■ **Exercise task**
I need one stretch of the excerpted text verbatim, from "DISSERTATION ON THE" to "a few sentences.".

■ **Information provided**
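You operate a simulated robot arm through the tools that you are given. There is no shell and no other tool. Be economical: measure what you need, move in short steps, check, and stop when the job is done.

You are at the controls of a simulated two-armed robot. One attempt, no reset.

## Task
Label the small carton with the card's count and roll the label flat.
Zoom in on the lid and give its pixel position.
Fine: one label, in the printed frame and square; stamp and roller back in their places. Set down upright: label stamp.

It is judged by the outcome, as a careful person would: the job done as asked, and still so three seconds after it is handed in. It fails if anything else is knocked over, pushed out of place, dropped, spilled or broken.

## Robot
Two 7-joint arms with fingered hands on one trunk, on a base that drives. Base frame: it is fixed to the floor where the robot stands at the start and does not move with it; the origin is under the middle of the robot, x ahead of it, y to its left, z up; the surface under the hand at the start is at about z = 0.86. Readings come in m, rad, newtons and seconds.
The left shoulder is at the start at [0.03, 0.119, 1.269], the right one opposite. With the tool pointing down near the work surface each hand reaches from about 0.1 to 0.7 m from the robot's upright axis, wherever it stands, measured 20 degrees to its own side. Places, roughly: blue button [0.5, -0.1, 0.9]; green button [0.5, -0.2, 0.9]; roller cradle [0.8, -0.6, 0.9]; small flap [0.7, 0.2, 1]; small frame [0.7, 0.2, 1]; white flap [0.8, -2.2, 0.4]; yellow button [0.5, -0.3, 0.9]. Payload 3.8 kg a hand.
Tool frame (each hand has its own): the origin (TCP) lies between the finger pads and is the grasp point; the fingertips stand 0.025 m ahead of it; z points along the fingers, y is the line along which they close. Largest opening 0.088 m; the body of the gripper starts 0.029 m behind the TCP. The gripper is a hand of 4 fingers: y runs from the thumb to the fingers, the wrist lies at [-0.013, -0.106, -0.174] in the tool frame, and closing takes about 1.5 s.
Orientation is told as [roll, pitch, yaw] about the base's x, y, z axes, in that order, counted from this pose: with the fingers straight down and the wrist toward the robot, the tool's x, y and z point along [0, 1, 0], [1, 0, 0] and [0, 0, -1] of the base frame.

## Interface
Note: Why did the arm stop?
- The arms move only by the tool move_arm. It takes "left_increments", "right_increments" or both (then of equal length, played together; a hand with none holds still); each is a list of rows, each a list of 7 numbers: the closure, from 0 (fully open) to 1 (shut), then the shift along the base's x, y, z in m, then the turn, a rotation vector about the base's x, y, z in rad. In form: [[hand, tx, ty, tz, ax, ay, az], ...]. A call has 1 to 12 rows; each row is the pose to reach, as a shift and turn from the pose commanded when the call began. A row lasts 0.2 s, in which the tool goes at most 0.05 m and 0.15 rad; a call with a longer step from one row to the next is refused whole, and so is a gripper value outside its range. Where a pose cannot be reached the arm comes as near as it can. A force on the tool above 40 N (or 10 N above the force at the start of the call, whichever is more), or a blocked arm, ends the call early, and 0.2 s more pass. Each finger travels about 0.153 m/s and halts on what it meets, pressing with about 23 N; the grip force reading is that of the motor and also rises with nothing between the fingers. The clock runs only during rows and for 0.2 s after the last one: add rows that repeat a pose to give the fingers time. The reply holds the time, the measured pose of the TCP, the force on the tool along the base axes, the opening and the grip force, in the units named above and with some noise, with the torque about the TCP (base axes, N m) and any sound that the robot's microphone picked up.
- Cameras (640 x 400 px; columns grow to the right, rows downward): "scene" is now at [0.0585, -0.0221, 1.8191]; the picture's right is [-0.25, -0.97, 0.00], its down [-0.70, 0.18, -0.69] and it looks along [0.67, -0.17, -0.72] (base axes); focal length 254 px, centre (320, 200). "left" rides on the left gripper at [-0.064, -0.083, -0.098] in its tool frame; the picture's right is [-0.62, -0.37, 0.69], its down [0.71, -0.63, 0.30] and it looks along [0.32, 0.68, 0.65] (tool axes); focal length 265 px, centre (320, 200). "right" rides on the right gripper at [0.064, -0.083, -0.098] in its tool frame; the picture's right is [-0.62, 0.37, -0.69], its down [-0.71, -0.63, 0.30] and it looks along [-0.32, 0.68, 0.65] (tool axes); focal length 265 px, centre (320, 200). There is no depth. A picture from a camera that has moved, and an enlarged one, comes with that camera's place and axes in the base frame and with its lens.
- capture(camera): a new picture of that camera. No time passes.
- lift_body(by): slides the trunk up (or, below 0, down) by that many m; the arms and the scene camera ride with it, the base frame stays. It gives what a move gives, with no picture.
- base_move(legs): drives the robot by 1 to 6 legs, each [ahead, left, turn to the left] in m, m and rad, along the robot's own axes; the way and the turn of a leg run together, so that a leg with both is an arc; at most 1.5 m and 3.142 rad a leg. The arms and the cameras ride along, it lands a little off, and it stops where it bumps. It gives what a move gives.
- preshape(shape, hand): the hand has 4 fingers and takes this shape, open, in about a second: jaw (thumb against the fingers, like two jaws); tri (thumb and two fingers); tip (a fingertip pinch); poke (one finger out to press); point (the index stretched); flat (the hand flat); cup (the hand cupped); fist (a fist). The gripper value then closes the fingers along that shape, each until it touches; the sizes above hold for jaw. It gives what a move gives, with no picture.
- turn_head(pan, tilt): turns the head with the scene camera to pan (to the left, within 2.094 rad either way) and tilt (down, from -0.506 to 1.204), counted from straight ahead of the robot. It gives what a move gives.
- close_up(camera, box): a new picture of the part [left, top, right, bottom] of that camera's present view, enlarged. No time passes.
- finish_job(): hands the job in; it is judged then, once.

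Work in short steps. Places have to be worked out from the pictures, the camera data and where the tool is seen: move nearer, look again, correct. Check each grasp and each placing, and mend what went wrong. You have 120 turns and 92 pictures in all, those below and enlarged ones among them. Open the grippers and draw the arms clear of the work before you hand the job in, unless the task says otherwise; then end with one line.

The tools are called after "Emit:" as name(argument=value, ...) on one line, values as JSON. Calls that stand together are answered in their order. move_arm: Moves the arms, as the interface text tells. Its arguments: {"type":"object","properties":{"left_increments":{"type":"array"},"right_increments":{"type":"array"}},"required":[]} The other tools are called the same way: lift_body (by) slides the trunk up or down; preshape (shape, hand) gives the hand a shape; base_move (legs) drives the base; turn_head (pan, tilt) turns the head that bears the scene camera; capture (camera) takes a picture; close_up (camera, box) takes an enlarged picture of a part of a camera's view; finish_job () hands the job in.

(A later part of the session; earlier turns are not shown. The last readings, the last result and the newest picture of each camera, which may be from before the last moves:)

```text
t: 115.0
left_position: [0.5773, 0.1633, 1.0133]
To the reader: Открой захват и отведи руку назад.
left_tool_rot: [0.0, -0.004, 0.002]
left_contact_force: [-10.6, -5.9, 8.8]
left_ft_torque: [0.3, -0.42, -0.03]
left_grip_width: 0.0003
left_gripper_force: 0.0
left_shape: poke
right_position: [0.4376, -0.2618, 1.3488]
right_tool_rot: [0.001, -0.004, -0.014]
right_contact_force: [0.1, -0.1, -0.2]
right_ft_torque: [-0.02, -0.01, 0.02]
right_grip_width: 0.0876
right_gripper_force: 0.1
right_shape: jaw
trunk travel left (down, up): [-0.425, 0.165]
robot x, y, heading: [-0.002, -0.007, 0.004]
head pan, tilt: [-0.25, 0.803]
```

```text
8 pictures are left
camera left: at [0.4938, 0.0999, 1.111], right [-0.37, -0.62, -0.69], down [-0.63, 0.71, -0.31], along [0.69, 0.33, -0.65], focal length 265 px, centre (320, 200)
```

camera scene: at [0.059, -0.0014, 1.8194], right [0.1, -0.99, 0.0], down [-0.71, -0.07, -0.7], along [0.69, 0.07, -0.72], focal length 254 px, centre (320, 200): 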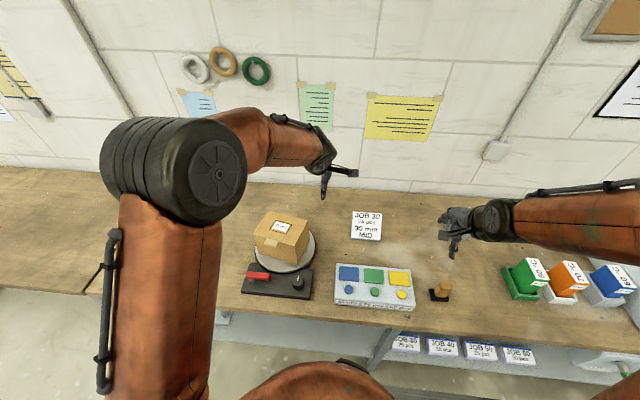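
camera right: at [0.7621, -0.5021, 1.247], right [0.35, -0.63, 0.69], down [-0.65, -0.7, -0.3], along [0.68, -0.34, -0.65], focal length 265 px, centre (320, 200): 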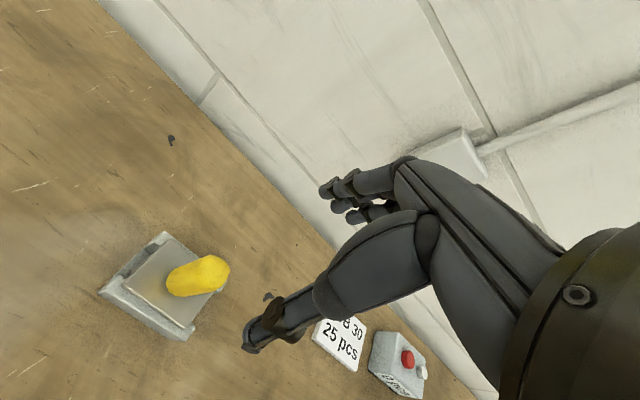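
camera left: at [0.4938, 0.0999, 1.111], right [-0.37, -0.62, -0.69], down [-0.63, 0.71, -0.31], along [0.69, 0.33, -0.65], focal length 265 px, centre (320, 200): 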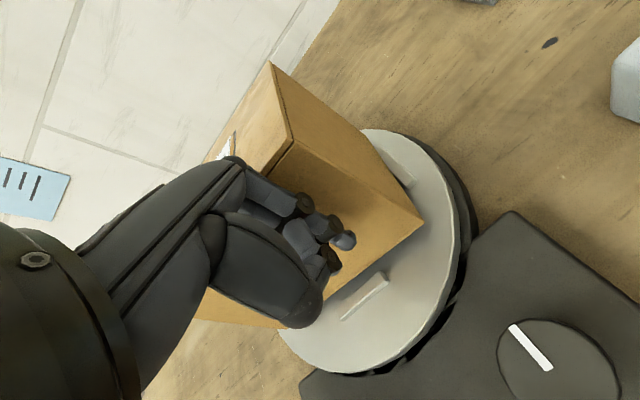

■ **Excerpted text**
Page images
PDF
EPUB

SUPPLEMENTARY NOTES.

[A.]

Referred to at pages 11 and 292.

DISSERTATION ON THE LAWS OF

ORGANIZED NATURES,

INVOLVING THE NECESSITY OF DEATH; AND ON GEO

LOGICAL STUDIES IN GENERAL.

In the Congregational Magazine for November, 1837, the inquiry was proposed, under the signature of T. K. "Could there be death, by violent and painful means, before the entrance of sin had deranged the order of a holy world, or had given occasion for bringing into action the instruments violent death?"

To this, the following answer was returned: and, as it has been made an object of controversial attack by Mr. Mellor Brown, and as it may contribute some further illustration to several of the topics treated in these lectures, I have thought it not unsuitable to be here introduced, omitting a few sentences.

The question of your correspondent, T. K., merits the most serious attention. It forms one, and probably the heaviest, of the two great difficulties which Christians feel in relation to the discoveries and doctrines of modern

Geology; the first is the alleged necessity of admitting that God had put forth his creating energy from an era impossible to be even conjectured, but stretching back, through immeasurable periods, from the adaptation of the earth, to be the abode of a new race of creatures, with MAN at their head. I have said, alleged necessity; because that qualifying term is proper at the outset of an inquiry: but, though I cannot now undertake this part of the discussion, I am bound to profess that there is no doubt in my own mind. I must even go so far as to express my conviction, that it is perfectly impossible for any intelligent person to understand the facts of the case, and sit down with any modification of the sentiment which supposes our globe to have been created a few thousand years ago. But it is much to be lamented, that many well-meaning persons have imagined themselves qualified to decide this question, while really unacquainted with the essential parts of the argument; having probably derived what they suppose to be a competent measure of knowledge, from a perusal of some one or two books, lofty, and even haughty in assertion, but ignorant, to a degree almost incredible, of the very grounds on which the inquiry must proceed so as to have any reasonable prospect of success. Indeed, Geology, as a science deduced by the severest logic from phenomena which, when once fairly ascertained, a man can no more doubt of, (I think I speak not too strongly,) than he can doubt that it is day when he sees the sun, can scarcely be said to have come into existence till within the last thirty or forty years; for it is within such a period that Dr. William Smith's discovery of characteristic fossils to each stratum and series of strata, laid a foundation, on which many most cautiously practical and reasoning geologists have built, and from which, by general accordance, the epithet has been applied to him, the father of Geology. Yet, at this hour, many excellent persons are reposing upon the belief that one

theory is about as good as another, that the primary doctrines which prevail among geologists are nothing but ideal hypotheses, not at all advanced beyond plausible conjectures, mostly at variance with each other, and that, as fast as one theory is set up, it is found to be wrong by some succeeding inquirer; so that, upon the whole, we may rest satisfied that the right theory has not yet been discovered, and that the phenomena are not yet justly understood, nor their real bearings discerned. Of such persons there can be no hope, unless they will take pains in more ways than one, and to a degree which they have not yet dreamed of. It is no wonder that Geology has risen so high within but the last fifteen years, and has attracted to it the most gifted minds in this and other countries: for it is based upon the evidence of sense, in the laborious and protracted examination of mines, mountain-regions, and less dangerous places without number; and it demands, in order to its successful cultivation, an acquaintance with at least the principles of chemistry, electricity, mineralogy, zoology, conchology, comparative anatomy, and (as the papers of Mr. Hopkins and Sir J. F. Herschell have recently shewn) of the sublimest mathematics. Thus Geology maintains relations with the whole sphere of natural knowledge; and, above all, it bears a most important reference to THEOLOGY and BIBLICAL studies, that we may know truth, and maintain it against both well-meaning believers, and ill-meaning unbelievers, and may magnify "the wondrous works of Him that is PERFECT in knowledge."

■ **Result for this task**
DISSERTATION ON THE LAWS OF

ORGANIZED NATURES,

INVOLVING THE NECESSITY OF DEATH; AND ON GEO

LOGICAL STUDIES IN GENERAL.

In the Congregational Magazine for November, 1837, the inquiry was proposed, under the signature of T. K. "Could there be death, by violent and painful means, before the entrance of sin had deranged the order of a holy world, or had given occasion for bringing into action the instruments violent death?"

To this, the following answer was returned: and, as it has been made an object of controversial attack by Mr. Mellor Brown, and as it may contribute some further illustration to several of the topics treated in these lectures, I have thought it not unsuitable to be here introduced, omitting a few sentences.